## Stored data
══════
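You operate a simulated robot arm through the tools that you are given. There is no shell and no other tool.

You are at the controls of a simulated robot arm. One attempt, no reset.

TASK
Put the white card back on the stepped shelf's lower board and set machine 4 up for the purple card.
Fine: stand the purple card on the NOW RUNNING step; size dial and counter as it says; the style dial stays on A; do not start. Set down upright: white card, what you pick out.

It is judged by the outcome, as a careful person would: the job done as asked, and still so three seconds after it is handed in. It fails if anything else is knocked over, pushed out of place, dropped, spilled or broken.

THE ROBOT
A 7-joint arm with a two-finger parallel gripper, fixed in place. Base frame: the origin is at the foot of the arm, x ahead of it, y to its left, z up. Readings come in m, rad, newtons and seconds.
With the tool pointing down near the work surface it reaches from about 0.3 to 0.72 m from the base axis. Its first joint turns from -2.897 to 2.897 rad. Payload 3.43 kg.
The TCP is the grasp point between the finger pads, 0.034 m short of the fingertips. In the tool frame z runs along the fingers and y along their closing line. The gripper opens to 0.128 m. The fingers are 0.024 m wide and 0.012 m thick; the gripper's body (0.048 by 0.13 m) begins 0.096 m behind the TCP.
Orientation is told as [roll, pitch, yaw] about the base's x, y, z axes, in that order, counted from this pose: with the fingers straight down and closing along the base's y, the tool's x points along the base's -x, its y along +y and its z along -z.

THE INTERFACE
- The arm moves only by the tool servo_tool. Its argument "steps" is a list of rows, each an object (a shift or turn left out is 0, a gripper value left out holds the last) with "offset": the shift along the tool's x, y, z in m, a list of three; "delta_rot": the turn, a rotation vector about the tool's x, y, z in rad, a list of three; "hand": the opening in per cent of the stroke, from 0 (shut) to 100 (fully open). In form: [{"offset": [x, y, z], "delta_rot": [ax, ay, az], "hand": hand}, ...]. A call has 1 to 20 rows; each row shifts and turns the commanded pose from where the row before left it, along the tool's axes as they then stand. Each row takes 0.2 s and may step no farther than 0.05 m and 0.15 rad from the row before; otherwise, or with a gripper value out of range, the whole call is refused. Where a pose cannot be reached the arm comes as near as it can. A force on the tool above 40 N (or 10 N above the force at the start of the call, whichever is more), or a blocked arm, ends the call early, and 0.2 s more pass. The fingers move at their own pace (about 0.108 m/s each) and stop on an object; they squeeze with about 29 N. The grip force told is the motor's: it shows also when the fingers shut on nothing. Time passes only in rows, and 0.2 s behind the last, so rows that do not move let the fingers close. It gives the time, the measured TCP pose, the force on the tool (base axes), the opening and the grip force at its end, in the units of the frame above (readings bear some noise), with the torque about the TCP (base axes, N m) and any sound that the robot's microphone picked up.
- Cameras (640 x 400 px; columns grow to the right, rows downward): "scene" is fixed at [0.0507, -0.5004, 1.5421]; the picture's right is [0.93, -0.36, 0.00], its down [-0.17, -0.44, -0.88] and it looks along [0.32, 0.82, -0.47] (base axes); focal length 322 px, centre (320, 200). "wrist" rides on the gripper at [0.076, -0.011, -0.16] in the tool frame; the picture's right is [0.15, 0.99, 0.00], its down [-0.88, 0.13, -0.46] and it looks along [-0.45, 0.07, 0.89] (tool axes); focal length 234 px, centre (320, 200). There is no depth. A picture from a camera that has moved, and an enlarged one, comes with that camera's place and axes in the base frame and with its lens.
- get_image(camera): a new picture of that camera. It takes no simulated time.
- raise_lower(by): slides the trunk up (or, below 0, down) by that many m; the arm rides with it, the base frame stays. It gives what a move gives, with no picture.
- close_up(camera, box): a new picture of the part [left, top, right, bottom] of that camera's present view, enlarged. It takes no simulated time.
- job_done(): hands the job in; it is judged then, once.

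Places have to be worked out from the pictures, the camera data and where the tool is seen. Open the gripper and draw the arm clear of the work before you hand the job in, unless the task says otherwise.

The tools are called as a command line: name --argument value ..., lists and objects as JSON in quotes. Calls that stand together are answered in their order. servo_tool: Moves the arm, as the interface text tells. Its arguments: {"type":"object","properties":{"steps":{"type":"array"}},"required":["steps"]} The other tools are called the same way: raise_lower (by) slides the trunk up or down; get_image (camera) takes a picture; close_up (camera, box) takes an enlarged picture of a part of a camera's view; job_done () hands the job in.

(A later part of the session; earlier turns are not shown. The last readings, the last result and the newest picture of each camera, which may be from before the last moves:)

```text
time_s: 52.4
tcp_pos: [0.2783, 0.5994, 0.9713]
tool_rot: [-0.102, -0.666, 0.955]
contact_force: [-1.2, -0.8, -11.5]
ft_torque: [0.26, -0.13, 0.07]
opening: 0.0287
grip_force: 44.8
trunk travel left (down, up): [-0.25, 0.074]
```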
══════
## Exercise
Transcribe all of the text block and nothing else.

## Text block
══════
Un autre caractère de notre temps, que nous sommes portés à lui croire particulier et dont nous lui donnons volontiers tout le blâme, c’est le développement excessif des fonctions publiques et le mouvement irréfléchi qui entraîne chaque jour, vers les plus ingrates ou les moins utiles de ces fonctions, tant d’hommes qui pourraient trouver dans l’activité féconde des carrières privées une condition meilleure pour eux-mêmes et plus utile pour leurs semblables. Le fonctionnarisme n’est pas, quoi qu’on en pense, né de la Révolution plus que le morcellement ; et si l’on peut dire que la bourgeoisie actuelle est, sur ce chapitre, sujette au vertige, il faut avouer, àsa décharge, que c’est un vertige héréditaire. Le mal est même de bien vieille date, et plus d’une fois il a atteint d’étranges proportions. Richelieu avait détruit « cent mille offices » ; cependant, « dès 1664, lors de l’enquête faite par Colbert, il se trouva que le capital engagé » dans ce genre de propriété « s’élevait à près de 500 millions de livres… De 1693 à 1709 seulement, on calcule qu’il fut créé quarante mille » places, « presque toutes à la portée des moindres bourgeois… En 1750, dans une ville de province de médiocre étendue », on compte « jusqu’à cent neuf personnes occupées à rendre la justice, et cent vingt-cinq chargées de faire exécuter les arrêts des premières, tous gens de la ville. L’ardeur des bourgeois à remplir ces places était réellement sans égale… Un homme pourvu de quelques lettres et d’un peu d’aisance ne jugeait pas qu’il fût séant de mourir sans avoir été fonctionnaire public : Chacun, suivant son état, dit un contemporain, veut ÊTRE QUELQUE CHOSE DE PAR LE ROI. »
══════
## Answer in full
Un autre caractère de notre temps, que nous sommes portés à lui croire particulier et dont nous lui donnons volontiers tout le blâme, c’est le développement excessif des fonctions publiques et le mouvement irréfléchi qui entraîne chaque jour, vers les plus ingrates ou les moins utiles de ces fonctions, tant d’hommes qui pourraient trouver dans l’activité féconde des carrières privées une condition meilleure pour eux-mêmes et plus utile pour leurs semblables. Le fonctionnarisme n’est pas, quoi qu’on en pense, né de la Révolution plus que le morcellement ; et si l’on peut dire que la bourgeoisie actuelle est, sur ce chapitre, sujette au vertige, il faut avouer, àsa décharge, que c’est un vertige héréditaire. Le mal est même de bien vieille date, et plus d’une fois il a atteint d’étranges proportions. Richelieu avait détruit « cent mille offices » ; cependant, « dès 1664, lors de l’enquête faite par Colbert, il se trouva que le capital engagé » dans ce genre de propriété « s’élevait à près de 500 millions de livres… De 1693 à 1709 seulement, on calcule qu’il fut créé quarante mille » places, « presque toutes à la portée des moindres bourgeois… En 1750, dans une ville de province de médiocre étendue », on compte « jusqu’à cent neuf personnes occupées à rendre la justice, et cent vingt-cinq chargées de faire exécuter les arrêts des premières, tous gens de la ville. L’ardeur des bourgeois à remplir ces places était réellement sans égale… Un homme pourvu de quelques lettres et d’un peu d’aisance ne jugeait pas qu’il fût séant de mourir sans avoir été fonctionnaire public : Chacun, suivant son état, dit un contemporain, veut ÊTRE QUELQUE CHOSE DE PAR LE ROI. »